A study looking into long-terms effects of caesarean sections found that they are not always better than vaginal deliveries in terms of sex life after the birth of the infant.This content was published on December 12, 2020 - 11:07
The University Hospital in Lausanne (CHUV) conducted a study comparing incontinence and sexuality of patients who had delivered by caesarean section or vaginal delivery six years after giving birth. Contrary to popular belief, caesarean sections do not necessarily protect the sex life of the mother.
Some studies suggest that women who deliver vaginally have a higher risk of developing pelvic floor dysfunction than women who have had a caesarean section. Others, however, have not shown a benefit with C-section. The problem with these studies is that they evaluated small groups of patients and over a short period of time.
In order to have data over a long period of time, the doctors at CHUV undertook a major study on the symptoms that patients experienced six years after giving birth.

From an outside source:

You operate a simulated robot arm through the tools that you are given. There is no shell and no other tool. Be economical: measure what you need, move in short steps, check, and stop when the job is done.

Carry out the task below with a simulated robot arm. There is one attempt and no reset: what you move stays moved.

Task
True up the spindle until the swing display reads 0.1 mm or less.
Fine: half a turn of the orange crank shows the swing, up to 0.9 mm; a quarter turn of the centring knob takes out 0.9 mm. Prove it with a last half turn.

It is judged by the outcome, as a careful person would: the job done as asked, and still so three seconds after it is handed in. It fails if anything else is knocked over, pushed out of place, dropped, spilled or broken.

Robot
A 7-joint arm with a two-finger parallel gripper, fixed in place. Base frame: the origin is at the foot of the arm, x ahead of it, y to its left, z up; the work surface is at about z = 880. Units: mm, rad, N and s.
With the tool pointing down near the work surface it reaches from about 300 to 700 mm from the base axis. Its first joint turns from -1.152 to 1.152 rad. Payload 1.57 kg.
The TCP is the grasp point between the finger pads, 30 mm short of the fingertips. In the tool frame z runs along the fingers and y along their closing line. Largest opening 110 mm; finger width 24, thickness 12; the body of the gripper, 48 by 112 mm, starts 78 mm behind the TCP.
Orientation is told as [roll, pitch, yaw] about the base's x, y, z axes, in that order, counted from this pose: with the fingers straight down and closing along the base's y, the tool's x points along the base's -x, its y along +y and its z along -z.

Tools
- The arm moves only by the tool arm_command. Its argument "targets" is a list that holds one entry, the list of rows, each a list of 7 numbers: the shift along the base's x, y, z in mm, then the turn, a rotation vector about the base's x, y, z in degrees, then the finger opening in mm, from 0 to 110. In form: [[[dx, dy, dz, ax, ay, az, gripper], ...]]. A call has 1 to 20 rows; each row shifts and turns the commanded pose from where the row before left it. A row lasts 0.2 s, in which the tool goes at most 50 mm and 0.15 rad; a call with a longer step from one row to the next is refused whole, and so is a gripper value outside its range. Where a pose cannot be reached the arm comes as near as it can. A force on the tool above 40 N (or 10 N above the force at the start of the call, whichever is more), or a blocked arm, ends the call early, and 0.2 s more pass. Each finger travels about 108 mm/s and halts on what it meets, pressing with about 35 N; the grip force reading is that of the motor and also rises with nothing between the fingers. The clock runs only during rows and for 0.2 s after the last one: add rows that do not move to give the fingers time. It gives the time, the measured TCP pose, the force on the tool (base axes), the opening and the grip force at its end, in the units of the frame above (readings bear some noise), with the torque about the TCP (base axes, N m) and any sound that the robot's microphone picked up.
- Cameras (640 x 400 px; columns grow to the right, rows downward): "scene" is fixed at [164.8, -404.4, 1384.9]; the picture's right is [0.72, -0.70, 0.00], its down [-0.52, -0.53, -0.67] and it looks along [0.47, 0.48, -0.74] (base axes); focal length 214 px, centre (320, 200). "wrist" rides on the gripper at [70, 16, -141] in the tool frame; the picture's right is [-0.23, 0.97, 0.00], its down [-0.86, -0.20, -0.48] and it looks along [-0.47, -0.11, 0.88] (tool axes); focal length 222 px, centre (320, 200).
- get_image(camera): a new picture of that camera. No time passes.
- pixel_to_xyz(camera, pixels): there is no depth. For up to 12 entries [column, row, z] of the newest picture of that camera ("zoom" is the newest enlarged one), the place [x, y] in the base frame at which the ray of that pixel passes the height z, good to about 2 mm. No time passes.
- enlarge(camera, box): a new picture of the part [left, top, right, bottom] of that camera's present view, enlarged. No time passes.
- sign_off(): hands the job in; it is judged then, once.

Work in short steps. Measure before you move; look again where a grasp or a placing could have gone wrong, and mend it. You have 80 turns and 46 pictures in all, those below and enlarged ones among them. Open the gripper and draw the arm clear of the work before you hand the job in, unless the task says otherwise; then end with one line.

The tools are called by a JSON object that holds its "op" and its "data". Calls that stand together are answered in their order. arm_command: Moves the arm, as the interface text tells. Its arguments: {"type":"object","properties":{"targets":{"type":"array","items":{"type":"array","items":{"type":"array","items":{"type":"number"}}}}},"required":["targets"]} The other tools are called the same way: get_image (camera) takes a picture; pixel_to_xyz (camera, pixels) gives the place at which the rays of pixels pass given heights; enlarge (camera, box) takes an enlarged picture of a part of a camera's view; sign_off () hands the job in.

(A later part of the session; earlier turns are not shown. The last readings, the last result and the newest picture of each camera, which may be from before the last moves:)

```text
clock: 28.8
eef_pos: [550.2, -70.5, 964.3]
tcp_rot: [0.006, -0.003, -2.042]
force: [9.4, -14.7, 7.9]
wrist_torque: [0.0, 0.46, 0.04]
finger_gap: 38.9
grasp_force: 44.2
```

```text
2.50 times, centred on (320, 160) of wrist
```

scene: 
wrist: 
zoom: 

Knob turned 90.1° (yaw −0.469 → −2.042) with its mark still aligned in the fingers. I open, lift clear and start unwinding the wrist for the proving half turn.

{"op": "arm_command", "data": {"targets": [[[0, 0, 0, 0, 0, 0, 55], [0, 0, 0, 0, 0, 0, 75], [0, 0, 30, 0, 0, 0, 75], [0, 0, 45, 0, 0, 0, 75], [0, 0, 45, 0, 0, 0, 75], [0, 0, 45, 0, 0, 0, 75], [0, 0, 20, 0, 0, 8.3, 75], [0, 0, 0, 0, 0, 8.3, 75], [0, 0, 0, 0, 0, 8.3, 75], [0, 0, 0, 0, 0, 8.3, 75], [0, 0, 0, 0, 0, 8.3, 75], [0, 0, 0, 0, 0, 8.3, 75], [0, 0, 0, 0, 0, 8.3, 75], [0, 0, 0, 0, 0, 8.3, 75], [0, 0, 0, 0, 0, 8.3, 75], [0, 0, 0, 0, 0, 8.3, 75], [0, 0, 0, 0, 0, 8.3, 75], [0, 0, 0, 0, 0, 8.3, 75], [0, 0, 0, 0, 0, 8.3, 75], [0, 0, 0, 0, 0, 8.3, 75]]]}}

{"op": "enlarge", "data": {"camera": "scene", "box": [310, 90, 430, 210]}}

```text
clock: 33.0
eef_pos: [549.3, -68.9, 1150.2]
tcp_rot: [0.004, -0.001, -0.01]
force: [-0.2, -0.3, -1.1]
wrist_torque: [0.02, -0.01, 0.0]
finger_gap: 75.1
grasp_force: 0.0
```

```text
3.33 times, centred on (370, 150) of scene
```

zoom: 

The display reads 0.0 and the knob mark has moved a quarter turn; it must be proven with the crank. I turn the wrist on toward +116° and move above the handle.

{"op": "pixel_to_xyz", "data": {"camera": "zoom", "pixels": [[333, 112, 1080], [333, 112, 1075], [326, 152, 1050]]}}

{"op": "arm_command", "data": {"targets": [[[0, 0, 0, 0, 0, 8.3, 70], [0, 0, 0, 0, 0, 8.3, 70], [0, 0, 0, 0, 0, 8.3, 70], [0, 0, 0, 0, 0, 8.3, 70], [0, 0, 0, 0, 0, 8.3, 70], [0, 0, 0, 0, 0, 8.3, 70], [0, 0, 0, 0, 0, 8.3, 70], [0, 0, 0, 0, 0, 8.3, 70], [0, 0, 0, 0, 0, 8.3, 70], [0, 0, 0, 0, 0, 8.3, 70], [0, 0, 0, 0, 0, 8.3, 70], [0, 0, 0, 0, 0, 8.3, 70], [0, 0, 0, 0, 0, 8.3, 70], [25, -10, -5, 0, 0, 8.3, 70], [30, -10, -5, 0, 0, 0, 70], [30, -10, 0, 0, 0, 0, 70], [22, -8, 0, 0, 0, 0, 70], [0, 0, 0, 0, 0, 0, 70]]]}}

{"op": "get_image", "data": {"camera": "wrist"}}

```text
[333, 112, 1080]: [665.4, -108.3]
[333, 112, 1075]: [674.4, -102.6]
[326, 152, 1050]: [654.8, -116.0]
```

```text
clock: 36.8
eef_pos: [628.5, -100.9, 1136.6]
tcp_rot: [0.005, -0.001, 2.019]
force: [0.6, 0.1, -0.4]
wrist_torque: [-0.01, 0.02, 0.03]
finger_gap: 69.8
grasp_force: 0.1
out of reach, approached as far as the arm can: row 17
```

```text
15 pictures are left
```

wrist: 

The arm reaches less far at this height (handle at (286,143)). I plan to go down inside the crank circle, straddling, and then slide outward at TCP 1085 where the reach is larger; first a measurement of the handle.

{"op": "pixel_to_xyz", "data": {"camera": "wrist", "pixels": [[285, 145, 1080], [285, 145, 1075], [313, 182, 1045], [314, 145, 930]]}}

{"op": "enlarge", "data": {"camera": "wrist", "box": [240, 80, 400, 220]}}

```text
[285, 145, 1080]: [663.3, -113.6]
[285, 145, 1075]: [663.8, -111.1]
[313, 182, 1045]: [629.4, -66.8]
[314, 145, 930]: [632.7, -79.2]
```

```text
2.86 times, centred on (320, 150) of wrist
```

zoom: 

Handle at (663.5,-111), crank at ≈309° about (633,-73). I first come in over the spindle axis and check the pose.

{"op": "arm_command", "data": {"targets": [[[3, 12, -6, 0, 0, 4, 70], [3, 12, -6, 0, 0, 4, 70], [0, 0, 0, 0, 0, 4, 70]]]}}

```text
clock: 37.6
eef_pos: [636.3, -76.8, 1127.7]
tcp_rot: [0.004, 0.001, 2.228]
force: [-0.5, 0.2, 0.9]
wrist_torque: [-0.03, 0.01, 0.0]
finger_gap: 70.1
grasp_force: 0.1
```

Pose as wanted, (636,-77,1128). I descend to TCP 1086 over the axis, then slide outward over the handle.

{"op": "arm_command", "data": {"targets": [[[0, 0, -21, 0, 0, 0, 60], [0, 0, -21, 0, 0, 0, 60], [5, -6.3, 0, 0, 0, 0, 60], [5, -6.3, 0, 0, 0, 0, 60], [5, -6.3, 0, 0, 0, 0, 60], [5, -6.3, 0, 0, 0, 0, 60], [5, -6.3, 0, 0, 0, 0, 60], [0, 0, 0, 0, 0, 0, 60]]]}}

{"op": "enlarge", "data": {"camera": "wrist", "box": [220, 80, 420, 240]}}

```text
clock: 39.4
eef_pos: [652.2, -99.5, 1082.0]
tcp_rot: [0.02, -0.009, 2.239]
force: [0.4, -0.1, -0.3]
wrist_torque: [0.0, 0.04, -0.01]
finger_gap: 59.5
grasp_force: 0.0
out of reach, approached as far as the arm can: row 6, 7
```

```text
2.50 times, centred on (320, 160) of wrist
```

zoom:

Questionnaires that covered urinary, sexual or faecal symptoms were sent to more than 1,000 patients who had given birth without complications, either by caesarean section or vaginal delivery.
"While we expected caesarean section to protect the sexuality of our patients, we were surprised by the opposite results," said David Baud, a doctor who led the research.
Indeed, pain during and after sex was greater after a C-section, while libido and sexual desire were the same in both groups. On the other hand, urinary complaints were more frequent six years after vaginal delivery. Finally, there was no difference in faecal symptoms between patients who delivered by caesarean section or vaginal delivery without any perineal injury.
Published in the journal Scientific Reports this week, the study highlights the advantages and disadvantages of each type of childbirth procedure. It provides clinicians with a decision-making tool to better inform pregnant women of the long-term consequences of childbirth, particularly in cases of caesarean sections at the request of the mother-to-be. More and more women are requesting a caesarean section to protect their sex life and reduce the risk of incontinence.
"In recent years, the caesarean section rate has increased dramatically to 30-35% in developed countries. It is estimated that 15% of them are performed at the request of the patient," said Baud.